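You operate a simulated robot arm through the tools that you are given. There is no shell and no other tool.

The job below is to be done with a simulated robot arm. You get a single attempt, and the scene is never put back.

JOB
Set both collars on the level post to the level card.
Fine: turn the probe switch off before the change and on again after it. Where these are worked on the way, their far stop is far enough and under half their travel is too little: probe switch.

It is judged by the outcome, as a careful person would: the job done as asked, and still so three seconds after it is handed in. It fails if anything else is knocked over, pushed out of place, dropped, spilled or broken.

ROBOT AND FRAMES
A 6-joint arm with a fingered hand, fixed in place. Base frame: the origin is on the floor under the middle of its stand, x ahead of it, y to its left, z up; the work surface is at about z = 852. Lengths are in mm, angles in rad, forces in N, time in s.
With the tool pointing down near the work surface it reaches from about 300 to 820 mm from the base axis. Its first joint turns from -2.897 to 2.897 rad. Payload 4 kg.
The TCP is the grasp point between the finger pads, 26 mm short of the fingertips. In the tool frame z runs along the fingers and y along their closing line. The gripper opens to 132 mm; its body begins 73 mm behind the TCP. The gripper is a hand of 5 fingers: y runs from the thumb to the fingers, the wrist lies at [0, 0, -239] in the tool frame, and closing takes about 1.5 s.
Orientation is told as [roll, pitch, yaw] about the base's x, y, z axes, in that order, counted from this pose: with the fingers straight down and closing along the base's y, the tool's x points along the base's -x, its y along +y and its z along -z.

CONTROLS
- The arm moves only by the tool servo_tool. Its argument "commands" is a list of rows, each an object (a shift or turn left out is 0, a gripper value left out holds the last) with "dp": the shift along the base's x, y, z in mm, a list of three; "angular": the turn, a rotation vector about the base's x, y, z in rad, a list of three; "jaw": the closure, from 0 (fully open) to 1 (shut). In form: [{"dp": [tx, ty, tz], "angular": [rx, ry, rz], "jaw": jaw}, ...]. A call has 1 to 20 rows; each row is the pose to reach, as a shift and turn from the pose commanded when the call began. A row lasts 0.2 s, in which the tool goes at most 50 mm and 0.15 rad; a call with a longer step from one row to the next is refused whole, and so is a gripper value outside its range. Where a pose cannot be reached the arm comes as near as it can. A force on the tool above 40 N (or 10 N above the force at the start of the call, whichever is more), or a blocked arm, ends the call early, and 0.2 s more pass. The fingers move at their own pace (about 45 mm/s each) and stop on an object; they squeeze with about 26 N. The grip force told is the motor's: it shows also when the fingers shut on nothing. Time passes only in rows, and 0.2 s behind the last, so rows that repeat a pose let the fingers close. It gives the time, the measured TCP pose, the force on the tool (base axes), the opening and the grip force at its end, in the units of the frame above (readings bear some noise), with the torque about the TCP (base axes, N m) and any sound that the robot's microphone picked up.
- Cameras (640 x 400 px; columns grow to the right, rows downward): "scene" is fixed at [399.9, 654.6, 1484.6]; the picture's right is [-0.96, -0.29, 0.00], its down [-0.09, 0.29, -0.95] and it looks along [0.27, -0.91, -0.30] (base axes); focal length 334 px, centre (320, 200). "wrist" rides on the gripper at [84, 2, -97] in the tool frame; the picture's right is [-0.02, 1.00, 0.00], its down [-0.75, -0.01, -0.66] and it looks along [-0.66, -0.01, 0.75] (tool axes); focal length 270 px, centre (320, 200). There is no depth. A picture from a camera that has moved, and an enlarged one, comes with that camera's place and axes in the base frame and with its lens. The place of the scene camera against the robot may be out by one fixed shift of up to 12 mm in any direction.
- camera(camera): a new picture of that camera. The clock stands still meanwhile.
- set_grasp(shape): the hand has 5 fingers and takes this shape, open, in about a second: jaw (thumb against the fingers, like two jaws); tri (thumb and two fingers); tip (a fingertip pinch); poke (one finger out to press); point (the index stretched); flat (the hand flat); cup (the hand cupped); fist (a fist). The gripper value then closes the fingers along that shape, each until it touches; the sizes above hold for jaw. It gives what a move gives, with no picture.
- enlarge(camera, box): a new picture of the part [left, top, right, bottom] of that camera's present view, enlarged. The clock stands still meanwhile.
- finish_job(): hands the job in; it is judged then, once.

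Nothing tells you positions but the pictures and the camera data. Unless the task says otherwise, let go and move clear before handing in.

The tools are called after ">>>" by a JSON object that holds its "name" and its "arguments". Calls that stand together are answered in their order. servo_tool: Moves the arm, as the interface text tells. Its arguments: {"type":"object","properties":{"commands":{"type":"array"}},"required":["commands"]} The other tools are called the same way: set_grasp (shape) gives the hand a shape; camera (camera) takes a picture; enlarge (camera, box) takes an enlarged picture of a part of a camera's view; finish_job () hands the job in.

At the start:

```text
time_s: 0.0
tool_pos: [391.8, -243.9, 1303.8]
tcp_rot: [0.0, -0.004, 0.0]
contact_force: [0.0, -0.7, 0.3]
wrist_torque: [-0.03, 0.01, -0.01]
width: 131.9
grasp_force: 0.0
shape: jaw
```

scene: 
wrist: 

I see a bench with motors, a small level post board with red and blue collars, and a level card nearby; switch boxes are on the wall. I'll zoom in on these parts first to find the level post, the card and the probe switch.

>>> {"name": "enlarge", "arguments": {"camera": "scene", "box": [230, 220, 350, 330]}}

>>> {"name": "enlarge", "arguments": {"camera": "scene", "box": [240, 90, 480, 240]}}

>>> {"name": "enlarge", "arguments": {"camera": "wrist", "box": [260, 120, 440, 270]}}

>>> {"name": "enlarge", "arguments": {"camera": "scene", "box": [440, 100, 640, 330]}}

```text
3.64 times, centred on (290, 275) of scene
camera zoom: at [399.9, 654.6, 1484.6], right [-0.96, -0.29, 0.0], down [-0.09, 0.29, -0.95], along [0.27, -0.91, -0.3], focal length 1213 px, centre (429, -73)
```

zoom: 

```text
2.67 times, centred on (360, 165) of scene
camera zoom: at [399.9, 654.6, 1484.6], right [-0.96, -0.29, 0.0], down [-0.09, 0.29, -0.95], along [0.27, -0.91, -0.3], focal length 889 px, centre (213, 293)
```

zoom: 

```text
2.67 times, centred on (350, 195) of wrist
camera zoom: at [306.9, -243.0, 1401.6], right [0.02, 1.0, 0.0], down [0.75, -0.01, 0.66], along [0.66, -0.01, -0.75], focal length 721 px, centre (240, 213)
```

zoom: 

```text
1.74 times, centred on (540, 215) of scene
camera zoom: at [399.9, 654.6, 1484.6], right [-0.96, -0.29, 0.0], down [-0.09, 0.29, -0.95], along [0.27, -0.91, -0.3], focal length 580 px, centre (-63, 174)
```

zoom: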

SHORT TASK:
Please repeat the listing above in full and exactly.

ANSWER:
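You operate a simulated robot arm through the tools that you are given. There is no shell and no other tool.

The job below is to be done with a simulated robot arm. You get a single attempt, and the scene is never put back.

JOB
Set both collars on the level post to the level card.
Fine: turn the probe switch off before the change and on again after it. Where these are worked on the way, their far stop is far enough and under half their travel is too little: probe switch.

It is judged by the outcome, as a careful person would: the job done as asked, and still so three seconds after it is handed in. It fails if anything else is knocked over, pushed out of place, dropped, spilled or broken.

ROBOT AND FRAMES
A 6-joint arm with a fingered hand, fixed in place. Base frame: the origin is on the floor under the middle of its stand, x ahead of it, y to its left, z up; the work surface is at about z = 852. Lengths are in mm, angles in rad, forces in N, time in s.
With the tool pointing down near the work surface it reaches from about 300 to 820 mm from the base axis. Its first joint turns from -2.897 to 2.897 rad. Payload 4 kg.
The TCP is the grasp point between the finger pads, 26 mm short of the fingertips. In the tool frame z runs along the fingers and y along their closing line. The gripper opens to 132 mm; its body begins 73 mm behind the TCP. The gripper is a hand of 5 fingers: y runs from the thumb to the fingers, the wrist lies at [0, 0, -239] in the tool frame, and closing takes about 1.5 s.
Orientation is told as [roll, pitch, yaw] about the base's x, y, z axes, in that order, counted from this pose: with the fingers straight down and closing along the base's y, the tool's x points along the base's -x, its y along +y and its z along -z.

CONTROLS
- The arm moves only by the tool servo_tool. Its argument "commands" is a list of rows, each an object (a shift or turn left out is 0, a gripper value left out holds the last) with "dp": the shift along the base's x, y, z in mm, a list of three; "angular": the turn, a rotation vector about the base's x, y, z in rad, a list of three; "jaw": the closure, from 0 (fully open) to 1 (shut). In form: [{"dp": [tx, ty, tz], "angular": [rx, ry, rz], "jaw": jaw}, ...]. A call has 1 to 20 rows; each row is the pose to reach, as a shift and turn from the pose commanded when the call began. A row lasts 0.2 s, in which the tool goes at most 50 mm and 0.15 rad; a call with a longer step from one row to the next is refused whole, and so is a gripper value outside its range. Where a pose cannot be reached the arm comes as near as it can. A force on the tool above 40 N (or 10 N above the force at the start of the call, whichever is more), or a blocked arm, ends the call early, and 0.2 s more pass. The fingers move at their own pace (about 45 mm/s each) and stop on an object; they squeeze with about 26 N. The grip force told is the motor's: it shows also when the fingers shut on nothing. Time passes only in rows, and 0.2 s behind the last, so rows that repeat a pose let the fingers close. It gives the time, the measured TCP pose, the force on the tool (base axes), the opening and the grip force at its end, in the units of the frame above (readings bear some noise), with the torque about the TCP (base axes, N m) and any sound that the robot's microphone picked up.
- Cameras (640 x 400 px; columns grow to the right, rows downward): "scene" is fixed at [399.9, 654.6, 1484.6]; the picture's right is [-0.96, -0.29, 0.00], its down [-0.09, 0.29, -0.95] and it looks along [0.27, -0.91, -0.30] (base axes); focal length 334 px, centre (320, 200). "wrist" rides on the gripper at [84, 2, -97] in the tool frame; the picture's right is [-0.02, 1.00, 0.00], its down [-0.75, -0.01, -0.66] and it looks along [-0.66, -0.01, 0.75] (tool axes); focal length 270 px, centre (320, 200). There is no depth. A picture from a camera that has moved, and an enlarged one, comes with that camera's place and axes in the base frame and with its lens. The place of the scene camera against the robot may be out by one fixed shift of up to 12 mm in any direction.
- camera(camera): a new picture of that camera. The clock stands still meanwhile.
- set_grasp(shape): the hand has 5 fingers and takes this shape, open, in about a second: jaw (thumb against the fingers, like two jaws); tri (thumb and two fingers); tip (a fingertip pinch); poke (one finger out to press); point (the index stretched); flat (the hand flat); cup (the hand cupped); fist (a fist). The gripper value then closes the fingers along that shape, each until it touches; the sizes above hold for jaw. It gives what a move gives, with no picture.
- enlarge(camera, box): a new picture of the part [left, top, right, bottom] of that camera's present view, enlarged. The clock stands still meanwhile.
- finish_job(): hands the job in; it is judged then, once.

Nothing tells you positions but the pictures and the camera data. Unless the task says otherwise, let go and move clear before handing in.

The tools are called after ">>>" by a JSON object that holds its "name" and its "arguments". Calls that stand together are answered in their order. servo_tool: Moves the arm, as the interface text tells. Its arguments: {"type":"object","properties":{"commands":{"type":"array"}},"required":["commands"]} The other tools are called the same way: set_grasp (shape) gives the hand a shape; camera (camera) takes a picture; enlarge (camera, box) takes an enlarged picture of a part of a camera's view; finish_job () hands the job in.

At the start:

```text
time_s: 0.0
tool_pos: [391.8, -243.9, 1303.8]
tcp_rot: [0.0, -0.004, 0.0]
contact_force: [0.0, -0.7, 0.3]
wrist_torque: [-0.03, 0.01, -0.01]
width: 131.9
grasp_force: 0.0
shape: jaw
```

scene: 
wrist: 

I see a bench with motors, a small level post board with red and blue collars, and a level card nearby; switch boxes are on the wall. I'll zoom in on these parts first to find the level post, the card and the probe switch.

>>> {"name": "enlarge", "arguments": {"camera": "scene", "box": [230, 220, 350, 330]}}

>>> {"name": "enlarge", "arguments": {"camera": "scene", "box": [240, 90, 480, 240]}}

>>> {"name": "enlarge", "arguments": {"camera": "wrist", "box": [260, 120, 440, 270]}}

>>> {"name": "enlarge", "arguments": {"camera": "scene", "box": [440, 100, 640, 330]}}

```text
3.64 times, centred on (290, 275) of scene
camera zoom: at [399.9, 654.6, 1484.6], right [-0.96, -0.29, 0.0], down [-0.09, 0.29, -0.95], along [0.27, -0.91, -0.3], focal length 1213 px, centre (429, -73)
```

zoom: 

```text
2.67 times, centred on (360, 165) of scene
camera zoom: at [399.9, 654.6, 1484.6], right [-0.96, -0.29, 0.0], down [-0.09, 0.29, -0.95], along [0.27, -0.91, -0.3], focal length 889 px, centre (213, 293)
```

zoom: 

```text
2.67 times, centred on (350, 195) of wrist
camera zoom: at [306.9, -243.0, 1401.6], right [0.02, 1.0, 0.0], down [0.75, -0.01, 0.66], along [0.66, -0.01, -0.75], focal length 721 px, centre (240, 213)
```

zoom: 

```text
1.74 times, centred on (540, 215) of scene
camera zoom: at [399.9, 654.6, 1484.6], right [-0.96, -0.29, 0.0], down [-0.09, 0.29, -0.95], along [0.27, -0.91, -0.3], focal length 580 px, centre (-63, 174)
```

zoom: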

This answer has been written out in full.